→ PROVIDED TEXT
↓↓↓

German exports of renewable technology

One of the reasons to be a first mover is technological leadership. Germany is recognized as such a first mover in wind power, biomass, and solar. New data reveal the extent to which Germany has succeeded, as Craig Morris explains.

Container Terminal Hamburg

The majority of renewable technology produced in Germany is exported. In the photo: Container Terminal in Hamburg. (Photo by Tobias Mandt, CC BY 2.0)


This year, Germany is on target to install more new wind power capacity than ever before. But the solar market will only come in at a quarter of the level of 2012. The government also aims to clamp down on new biogas units, with an annual ceiling of 100 MW of new installations.

That’s the domestic market. And not all of that equipment is made in Germany, anyway. So what happens to the turbines, rotor blades, solar inverters, solar panels, biomass units, and production equipment that the Germans make?

This month, Germany’s Renewable Energy Agency (AEE) published a review of statistics from the various sectors. It turns out that, while the German biogas sector has limited prospects at home, it is on target to increase its exports by more than a third to nearly 890 million euros this year. In combination with lower sales at home, the current export ratio forecast for 2014 – 68 percent – would then increase even further. And despite the boom this year, the German wind sector has an export ratio almost exactly as high at 67 percent.

↑↑↑

→ WRITTEN PROBLEM
Your answer is an exact quotation from the provided text: it starts at "Container Terminal Hamburg" and ends at "the Germans make?".

→ SOURCE EXCERPT

↓↓↓

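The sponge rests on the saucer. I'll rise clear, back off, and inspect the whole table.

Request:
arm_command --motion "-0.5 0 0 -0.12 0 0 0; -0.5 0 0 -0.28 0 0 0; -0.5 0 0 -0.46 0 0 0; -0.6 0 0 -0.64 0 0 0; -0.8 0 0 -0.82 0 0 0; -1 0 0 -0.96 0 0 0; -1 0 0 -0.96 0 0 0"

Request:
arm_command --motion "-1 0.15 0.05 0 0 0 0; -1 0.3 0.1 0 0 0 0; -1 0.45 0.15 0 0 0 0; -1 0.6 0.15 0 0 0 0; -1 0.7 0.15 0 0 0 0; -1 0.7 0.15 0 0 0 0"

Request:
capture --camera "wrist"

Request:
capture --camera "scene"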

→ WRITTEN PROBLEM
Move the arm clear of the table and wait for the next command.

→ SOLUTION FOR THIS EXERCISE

↑↑↑

→ SOLUTION FOR THIS EXERCISE
Container Terminal Hamburg

The majority of renewable technology produced in Germany is exported. In the photo: Container Terminal in Hamburg. (Photo by Tobias Mandt, CC BY 2.0)


This year, Germany is on target to install more new wind power capacity than ever before. But the solar market will only come in at a quarter of the level of 2012. The government also aims to clamp down on new biogas units, with an annual ceiling of 100 MW of new installations.

That’s the domestic market. And not all of that equipment is made in Germany, anyway. So what happens to the turbines, rotor blades, solar inverters, solar panels, biomass units, and production equipment that the Germans make?